It's now clear that to halt climate change we must quickly move from a world powered mostly by burning fuels to a world powered mostly by electricity, and this electricity must come from renewable resources: solar, wind, geothermal and others.
Is this possible? Can everything we need to do in a global high-tech civilization actually be done with electricity alone?
Saturday is chores day at our house, a small acreage just outside of Dawson Creek. Jumping on my E-ATV (a small electric home-size utility vehicle), I haul some firewood back to the house and buck it up with my battery-electric chainsaw. The lawnmower and edge-trimmer use the same rechargeable lithium batteries as the chainsaw. These new “smart” lithium batteries will run for 20 years plus with regular use. Charging in about an hour with several of them on hand, we never run out of juice.

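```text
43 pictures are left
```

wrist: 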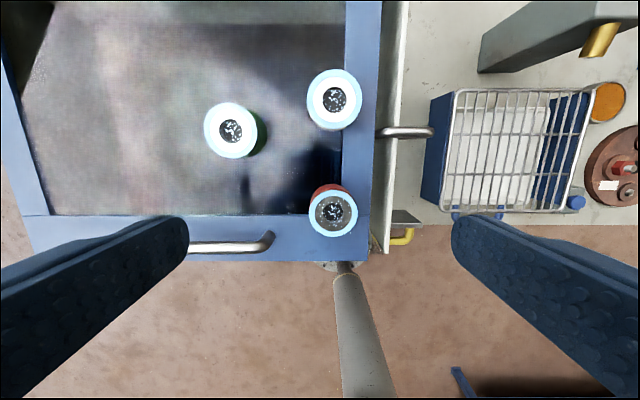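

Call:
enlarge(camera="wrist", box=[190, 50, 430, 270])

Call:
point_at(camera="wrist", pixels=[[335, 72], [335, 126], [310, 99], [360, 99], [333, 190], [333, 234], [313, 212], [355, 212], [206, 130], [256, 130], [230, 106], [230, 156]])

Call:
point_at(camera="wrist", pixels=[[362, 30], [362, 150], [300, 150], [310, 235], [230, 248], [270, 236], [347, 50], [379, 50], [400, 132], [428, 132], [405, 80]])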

The coolest part of this is that we charge all of these powerful and useful tools with our own rooftop solar array. Connected to the grid, this array not only powers everything in my home, it also reduces our electrical bills to almost zero.
The next step is to own a pure electric small pick-up truck, coming soon as promised by a wide range of manufacturers, including Ford. We may have to wait a few years until prices come down, but it won’t be a long wait. Global EV sales are exploding, and costs always come down as production ramps up.
Hard to go back
Everyone who moves to electric vehicles, or electric anything, has trouble moving back to burning fuels. Why?
Convenience and price. The chainsaw for instance. It’s pretty hard to beat popping in a fresh battery and pressing the “on” button, compared to pouring in toxic fuel, pulling and pulling just to get it running, and then putting up with the noise, the stench of poisonous exhaust, and the guilt of pouring yet more carbon dioxide into the atmosphere from a mega-inefficient two-stroke engine.
Charging an EV from the grid costs about one third the cost of gasoline, and with your own solar array it costs nothing.
Sure, all of these things have their up-front costs, but once in place they are very low maintenance. An EV has just a handful of moving parts compared to the one thousand-plus in a gas vehicle, for instance. There are no fuel costs, and no carbon pollution during use. In other words, they pay for themselves, both in terms of my personal pocket book and in terms of the planet I have to live on.
My home solar array, for instance, provides a return on my investment in the 5 to 6% range, increasing with time as the cost of grid-electricity inevitably and never-endingly continues to rise.
There is nothing perfect about this solar-electric lifestyle. We all know there is always an environmental price to pay for any energy source or any manufactured goods.
But is it better than a world run on burning fuels? Is it cleaner overall? Does it reduce carbon and other pollution?
Most reputable studies are pretty clear on this point: even with most of our energy still coming from fossil fuels, electric is still a better way to go. And as we transition to more and more renewable energy, the carbon picture just keeps getting better and better.
Electricity is pretty amazing stuff. In a simple wire conductor, it travels from place to place at near the speed of light (very fast!) so you can shuffle it around to meet changing needs quickly and effortlessly.
You can’t spill electricity, and converting it to useful work, say in an electric motor, is 90% + efficient.
The global “smart grid” that we are headed for will even eliminate most of the need for energy storage, so often sited as a problem with intermittent renewables. Tie the whole world together electrically (as much of it already is) and we’re pretty well done: power nighttime Vancouver with solar energy from the Sahara desert, for instance.
And here are the really big bonuses: renewable electricity will last forever and everybody has some, shining from the sky and blowing in the wind. Just harvest nature’s cleanest energy and press the “on” button.